The Holy See, in a communiqué published on the afternoon of March 18, noted its “satisfaction” shortly after the ruling by the European Court of Human Rights (ECHR).  The judges of the Grande Chambre voted 15 to 2 that the presence of crucifixes in the classrooms of Italian public schools did not violate the right to instruction:  “the choice to place crucifixes in classrooms depends in principle on the ‘margin of appreciation’ [latitude allowed to individual countries in interpreting and applying the European Convention on Human Rights], especially given the absence of a European consensus.  This latitude, however, goes hand in hand with supervision by the Court, which is responsible for making sure that this choice is not the result of a form of indoctrination.”

Along with the Bulgarian judge Zdravka Kalaydjieva, the Swiss judge Giorgio Malinverni expressed another point of view in his dissenting opinion.  According to him, the Convention on Human Rights demands the strict neutrality of the State, not only in academic curricula, but also in the school environment.  The State therefore must not impose on pupils religious symbols that they do not recognize.

For its part, the Vatican described the ruling handed down in Strasbourg as “historic”, reversing a decision of a lower court which had condemned Italy in November 2009.  Fr.

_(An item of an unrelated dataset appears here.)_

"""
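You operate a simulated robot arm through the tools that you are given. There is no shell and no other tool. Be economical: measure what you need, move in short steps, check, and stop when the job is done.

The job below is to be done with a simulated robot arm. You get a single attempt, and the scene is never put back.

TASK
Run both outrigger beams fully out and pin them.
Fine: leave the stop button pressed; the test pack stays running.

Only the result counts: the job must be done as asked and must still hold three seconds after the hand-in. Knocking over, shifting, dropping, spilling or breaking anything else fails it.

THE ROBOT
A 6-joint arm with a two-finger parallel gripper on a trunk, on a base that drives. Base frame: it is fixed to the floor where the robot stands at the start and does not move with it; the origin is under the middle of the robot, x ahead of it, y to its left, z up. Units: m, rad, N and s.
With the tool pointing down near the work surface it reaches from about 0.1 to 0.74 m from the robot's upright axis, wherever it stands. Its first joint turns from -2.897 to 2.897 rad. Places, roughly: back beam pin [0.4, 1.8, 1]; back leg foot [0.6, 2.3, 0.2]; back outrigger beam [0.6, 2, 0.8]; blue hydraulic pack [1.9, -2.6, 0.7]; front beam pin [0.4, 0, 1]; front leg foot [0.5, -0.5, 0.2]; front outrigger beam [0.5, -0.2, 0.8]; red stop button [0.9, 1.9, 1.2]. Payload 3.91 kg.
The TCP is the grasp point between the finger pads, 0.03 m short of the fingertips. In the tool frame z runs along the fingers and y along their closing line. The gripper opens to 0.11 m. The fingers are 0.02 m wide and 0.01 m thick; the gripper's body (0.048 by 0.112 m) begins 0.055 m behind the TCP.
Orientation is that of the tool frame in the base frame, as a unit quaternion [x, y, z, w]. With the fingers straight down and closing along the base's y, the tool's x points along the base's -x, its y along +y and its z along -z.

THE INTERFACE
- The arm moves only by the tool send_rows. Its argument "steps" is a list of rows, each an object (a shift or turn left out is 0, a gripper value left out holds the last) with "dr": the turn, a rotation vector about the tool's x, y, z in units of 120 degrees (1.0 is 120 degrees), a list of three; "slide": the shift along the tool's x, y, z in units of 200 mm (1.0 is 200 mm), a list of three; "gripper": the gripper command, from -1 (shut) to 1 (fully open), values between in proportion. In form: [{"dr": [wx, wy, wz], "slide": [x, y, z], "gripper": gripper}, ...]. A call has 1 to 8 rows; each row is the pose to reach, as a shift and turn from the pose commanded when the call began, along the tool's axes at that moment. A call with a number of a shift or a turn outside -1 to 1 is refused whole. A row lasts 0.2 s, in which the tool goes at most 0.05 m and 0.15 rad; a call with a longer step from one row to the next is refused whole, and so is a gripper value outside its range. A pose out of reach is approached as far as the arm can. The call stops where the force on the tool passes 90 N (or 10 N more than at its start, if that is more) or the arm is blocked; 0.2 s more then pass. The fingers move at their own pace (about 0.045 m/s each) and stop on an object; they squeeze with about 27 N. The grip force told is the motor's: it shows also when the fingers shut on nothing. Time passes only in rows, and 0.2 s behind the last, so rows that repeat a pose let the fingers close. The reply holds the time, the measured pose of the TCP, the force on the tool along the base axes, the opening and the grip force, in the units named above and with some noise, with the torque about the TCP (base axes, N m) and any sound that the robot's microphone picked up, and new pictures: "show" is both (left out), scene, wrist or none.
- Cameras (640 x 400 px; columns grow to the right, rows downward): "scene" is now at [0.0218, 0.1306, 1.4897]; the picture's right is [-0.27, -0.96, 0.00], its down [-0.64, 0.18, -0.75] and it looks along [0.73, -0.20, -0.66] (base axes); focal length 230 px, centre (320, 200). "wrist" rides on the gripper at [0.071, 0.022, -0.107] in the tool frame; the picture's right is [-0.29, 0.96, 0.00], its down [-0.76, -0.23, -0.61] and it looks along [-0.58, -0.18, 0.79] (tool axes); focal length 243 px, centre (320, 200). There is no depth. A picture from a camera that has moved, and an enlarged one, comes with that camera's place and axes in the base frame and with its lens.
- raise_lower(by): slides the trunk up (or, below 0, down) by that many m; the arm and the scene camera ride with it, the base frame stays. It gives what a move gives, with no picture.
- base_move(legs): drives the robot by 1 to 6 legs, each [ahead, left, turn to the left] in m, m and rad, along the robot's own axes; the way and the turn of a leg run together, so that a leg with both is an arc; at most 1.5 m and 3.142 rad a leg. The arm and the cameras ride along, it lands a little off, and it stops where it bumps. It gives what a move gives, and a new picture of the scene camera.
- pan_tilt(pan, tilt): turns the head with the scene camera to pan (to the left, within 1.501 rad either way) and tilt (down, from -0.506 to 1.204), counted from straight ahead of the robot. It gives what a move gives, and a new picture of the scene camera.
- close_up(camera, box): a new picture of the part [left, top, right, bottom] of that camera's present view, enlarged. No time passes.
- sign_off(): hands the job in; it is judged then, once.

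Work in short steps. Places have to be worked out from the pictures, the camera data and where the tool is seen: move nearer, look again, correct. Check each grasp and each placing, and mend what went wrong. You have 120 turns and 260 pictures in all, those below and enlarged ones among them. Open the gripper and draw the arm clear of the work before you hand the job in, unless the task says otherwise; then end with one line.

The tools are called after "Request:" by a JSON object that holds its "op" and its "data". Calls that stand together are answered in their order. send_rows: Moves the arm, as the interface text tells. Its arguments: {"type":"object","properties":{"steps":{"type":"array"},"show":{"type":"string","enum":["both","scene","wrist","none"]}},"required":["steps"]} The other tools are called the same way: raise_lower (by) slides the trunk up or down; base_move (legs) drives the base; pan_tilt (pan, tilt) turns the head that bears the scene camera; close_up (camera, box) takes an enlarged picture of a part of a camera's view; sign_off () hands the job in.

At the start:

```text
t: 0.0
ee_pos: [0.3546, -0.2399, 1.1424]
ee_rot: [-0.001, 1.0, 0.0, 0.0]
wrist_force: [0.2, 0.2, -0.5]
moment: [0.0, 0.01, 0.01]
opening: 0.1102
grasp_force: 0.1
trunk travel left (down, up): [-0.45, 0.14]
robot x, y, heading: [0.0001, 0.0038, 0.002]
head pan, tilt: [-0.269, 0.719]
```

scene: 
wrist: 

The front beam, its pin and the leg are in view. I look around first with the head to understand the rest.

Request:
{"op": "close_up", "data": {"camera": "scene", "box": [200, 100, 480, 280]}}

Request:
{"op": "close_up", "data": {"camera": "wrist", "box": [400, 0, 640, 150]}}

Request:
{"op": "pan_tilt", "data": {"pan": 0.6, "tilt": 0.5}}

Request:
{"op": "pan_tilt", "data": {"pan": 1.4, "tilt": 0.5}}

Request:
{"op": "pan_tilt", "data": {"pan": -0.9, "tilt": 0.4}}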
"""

Federico Lombardi, director of the Press Office of the Holy See, thus noted the “satisfaction” of the Vatican, less than two hours after the ruling was announced.  “This is a particularly pleasing and historic ruling,” he explained.  Indeed, this judgment “reverses a unanimous initial ruling, against which Italy had appealed with the support of an unprecedented number of member States and the approval of NGO’s [non-governmental organizations] expressing vast popular sympathy.”

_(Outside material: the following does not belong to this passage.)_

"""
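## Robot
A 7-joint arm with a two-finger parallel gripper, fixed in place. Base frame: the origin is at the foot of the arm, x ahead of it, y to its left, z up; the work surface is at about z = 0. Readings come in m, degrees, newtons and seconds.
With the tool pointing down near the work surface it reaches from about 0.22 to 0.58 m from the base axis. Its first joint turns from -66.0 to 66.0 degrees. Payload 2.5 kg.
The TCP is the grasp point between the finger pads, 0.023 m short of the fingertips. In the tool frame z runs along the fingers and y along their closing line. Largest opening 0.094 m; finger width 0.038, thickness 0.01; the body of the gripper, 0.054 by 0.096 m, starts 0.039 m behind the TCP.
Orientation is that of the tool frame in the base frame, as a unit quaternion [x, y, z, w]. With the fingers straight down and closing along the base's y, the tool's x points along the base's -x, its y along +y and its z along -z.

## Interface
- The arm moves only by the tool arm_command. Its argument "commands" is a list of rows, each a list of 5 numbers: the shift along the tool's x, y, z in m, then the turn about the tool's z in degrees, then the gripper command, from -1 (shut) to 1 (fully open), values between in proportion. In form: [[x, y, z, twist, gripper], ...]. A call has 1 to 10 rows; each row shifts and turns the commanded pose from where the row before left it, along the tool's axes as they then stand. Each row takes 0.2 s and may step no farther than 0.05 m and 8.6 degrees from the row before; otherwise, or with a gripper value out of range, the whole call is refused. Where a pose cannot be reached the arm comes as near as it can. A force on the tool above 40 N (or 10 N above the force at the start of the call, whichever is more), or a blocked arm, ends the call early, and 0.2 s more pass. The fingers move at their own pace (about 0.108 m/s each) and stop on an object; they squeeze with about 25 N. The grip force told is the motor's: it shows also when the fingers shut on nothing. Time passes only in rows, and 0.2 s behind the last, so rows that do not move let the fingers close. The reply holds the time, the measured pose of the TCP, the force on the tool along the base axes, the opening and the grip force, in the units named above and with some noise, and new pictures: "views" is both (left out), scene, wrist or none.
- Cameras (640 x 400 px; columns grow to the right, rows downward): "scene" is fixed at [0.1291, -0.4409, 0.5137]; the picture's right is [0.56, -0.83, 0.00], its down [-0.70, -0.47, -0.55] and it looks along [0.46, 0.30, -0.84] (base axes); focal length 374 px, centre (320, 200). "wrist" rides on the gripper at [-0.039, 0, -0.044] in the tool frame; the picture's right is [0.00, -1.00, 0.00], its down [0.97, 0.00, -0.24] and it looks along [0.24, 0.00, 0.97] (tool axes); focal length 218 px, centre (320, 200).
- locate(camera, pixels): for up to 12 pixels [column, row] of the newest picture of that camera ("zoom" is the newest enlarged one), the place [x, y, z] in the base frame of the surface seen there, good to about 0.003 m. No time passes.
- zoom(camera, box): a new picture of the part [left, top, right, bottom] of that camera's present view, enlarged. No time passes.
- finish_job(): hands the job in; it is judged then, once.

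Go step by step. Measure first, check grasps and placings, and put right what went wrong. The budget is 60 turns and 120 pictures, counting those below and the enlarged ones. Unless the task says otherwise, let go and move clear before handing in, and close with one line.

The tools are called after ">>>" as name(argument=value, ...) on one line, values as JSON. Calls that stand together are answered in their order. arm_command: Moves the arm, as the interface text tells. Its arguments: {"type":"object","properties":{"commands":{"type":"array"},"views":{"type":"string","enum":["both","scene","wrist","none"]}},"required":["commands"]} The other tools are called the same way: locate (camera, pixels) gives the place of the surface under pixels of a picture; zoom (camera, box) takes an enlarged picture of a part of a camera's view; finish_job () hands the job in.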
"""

“The Court therefore affirms that displaying the crucifix is not indoctrination, but rather an expression of the cultural and religious identity of traditionally Christian countries,” the Vatican spokesman said in a self-congratulatory way.  According to Fr. Lombardi, this ruling also recognizes “at an international juridical level that is particularly authoritative, that the culture of human rights is not necessarily incompatible with the religious foundations of European civilization, to which Christianity has made an essential contribution.”

The Jesuit also considered that this ruling “effectively” contributed toward “reestablishing confidence in the ECHR” in the eyes of Europeans who were “convinced and aware of the defining role of Christian values in their own history, but also in the building of the one Europe, as well as in its culture of law and freedom.”

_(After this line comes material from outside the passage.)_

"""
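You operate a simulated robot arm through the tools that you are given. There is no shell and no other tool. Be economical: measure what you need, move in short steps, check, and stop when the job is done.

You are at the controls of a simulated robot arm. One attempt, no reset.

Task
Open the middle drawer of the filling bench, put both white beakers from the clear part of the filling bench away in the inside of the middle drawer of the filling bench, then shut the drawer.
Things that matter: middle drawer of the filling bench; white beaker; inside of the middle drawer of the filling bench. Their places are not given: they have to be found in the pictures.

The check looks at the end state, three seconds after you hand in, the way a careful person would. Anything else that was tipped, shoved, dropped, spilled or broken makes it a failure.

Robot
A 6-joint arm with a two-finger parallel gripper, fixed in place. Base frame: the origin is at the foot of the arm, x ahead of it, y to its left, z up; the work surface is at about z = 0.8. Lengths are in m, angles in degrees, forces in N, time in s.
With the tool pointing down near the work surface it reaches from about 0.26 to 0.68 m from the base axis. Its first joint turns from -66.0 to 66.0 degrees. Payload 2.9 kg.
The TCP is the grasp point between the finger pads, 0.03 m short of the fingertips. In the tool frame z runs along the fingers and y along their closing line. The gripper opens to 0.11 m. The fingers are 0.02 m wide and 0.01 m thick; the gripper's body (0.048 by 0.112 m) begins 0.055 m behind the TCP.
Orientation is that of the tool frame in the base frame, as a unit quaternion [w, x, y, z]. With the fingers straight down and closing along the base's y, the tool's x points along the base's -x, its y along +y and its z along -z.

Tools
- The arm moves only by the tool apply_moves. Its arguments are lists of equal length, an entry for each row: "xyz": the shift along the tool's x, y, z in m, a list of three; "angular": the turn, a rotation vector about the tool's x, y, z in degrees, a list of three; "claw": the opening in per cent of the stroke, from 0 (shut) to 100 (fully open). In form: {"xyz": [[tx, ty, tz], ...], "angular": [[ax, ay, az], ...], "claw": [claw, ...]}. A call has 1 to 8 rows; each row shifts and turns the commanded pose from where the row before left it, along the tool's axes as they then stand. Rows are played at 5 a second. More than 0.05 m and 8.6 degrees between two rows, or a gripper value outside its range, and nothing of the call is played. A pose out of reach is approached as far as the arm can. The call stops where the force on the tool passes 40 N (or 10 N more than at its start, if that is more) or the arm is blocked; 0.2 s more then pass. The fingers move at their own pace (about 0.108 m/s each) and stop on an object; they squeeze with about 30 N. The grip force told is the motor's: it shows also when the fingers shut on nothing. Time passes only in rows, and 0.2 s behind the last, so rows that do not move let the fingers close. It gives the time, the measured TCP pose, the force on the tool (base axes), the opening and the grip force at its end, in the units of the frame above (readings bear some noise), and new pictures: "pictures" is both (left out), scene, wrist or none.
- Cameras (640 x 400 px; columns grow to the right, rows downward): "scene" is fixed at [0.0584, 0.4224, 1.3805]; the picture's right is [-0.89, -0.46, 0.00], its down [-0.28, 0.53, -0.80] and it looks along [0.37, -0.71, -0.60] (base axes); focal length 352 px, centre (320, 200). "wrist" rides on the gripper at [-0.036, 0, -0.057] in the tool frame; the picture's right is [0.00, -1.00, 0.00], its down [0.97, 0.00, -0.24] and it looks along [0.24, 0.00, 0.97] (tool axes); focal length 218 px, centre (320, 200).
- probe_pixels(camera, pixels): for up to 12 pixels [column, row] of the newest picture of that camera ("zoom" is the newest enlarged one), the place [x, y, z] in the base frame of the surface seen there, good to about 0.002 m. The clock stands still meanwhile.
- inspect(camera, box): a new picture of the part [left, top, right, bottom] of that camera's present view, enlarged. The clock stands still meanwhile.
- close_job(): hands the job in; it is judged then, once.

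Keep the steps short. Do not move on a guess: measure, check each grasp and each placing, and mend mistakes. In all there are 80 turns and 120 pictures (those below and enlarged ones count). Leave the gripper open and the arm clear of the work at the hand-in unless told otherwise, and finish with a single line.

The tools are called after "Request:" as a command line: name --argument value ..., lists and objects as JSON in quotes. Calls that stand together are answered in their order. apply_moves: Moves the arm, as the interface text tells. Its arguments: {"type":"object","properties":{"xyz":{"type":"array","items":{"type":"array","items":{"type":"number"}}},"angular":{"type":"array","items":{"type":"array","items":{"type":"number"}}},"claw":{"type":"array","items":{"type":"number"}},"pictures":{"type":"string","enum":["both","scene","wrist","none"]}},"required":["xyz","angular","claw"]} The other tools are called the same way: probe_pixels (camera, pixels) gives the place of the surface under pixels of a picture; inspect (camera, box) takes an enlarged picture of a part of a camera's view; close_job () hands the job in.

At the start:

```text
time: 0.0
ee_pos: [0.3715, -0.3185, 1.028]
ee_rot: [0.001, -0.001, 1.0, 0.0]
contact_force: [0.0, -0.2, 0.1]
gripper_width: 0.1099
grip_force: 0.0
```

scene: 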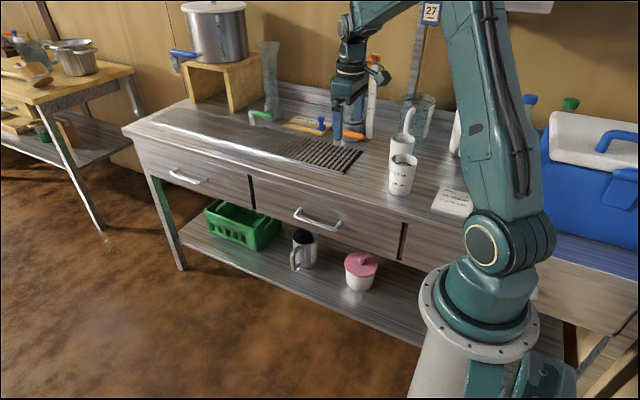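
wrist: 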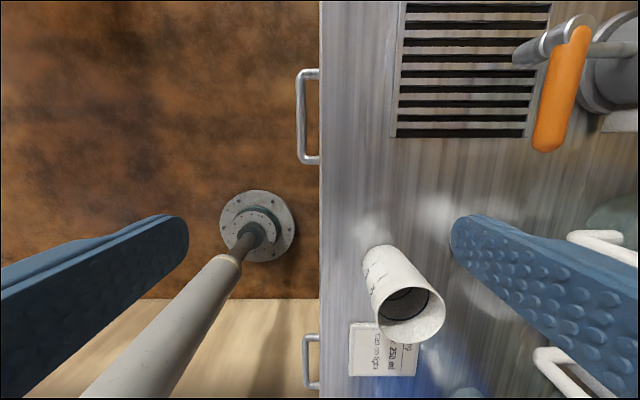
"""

For his part, Cardinal Gianfranco Ravasi, President of the Pontifical Council for Culture, had declared it undeniable that “the Christian presence as a foundational element” was “an objective datum” in “Western civilization over the centuries”.  For the crucifix is “a sign of civilization; even though one may not recognize it from a theological perspective, it is one of the great symbols of the West.”  The prelate had said that he is convinced that “from a cultural perspective, Europe is fundamentally Christian.”

In favoring “the way of subtraction”, he said with regret, “one ends up truncating humanity, which expresses its true identity through symbols.”  And he warned, “the idea of having a blank wall so as not to condition [minds] will lead to a cultural void, to weakness, to fragility.”

In November 2009, in a case brought by the mother of an Italian family, the ECHR had considered the presence of crucifixes in Italian classrooms “contrary to the right of parents to educate their children according to their convictions” and “to the right of children to freedom of religion”.  Italy then had appealed that ruling, considering among other things that, in addition to being a Christian symbol, the crucifix was a “historico-cultural” object having an “identifying value” for the Italian people, in keeping with the Constitution of the country.  (Sources : apic/imedia/cedh/VIS – DICI no. 233 dated April 16, 2011)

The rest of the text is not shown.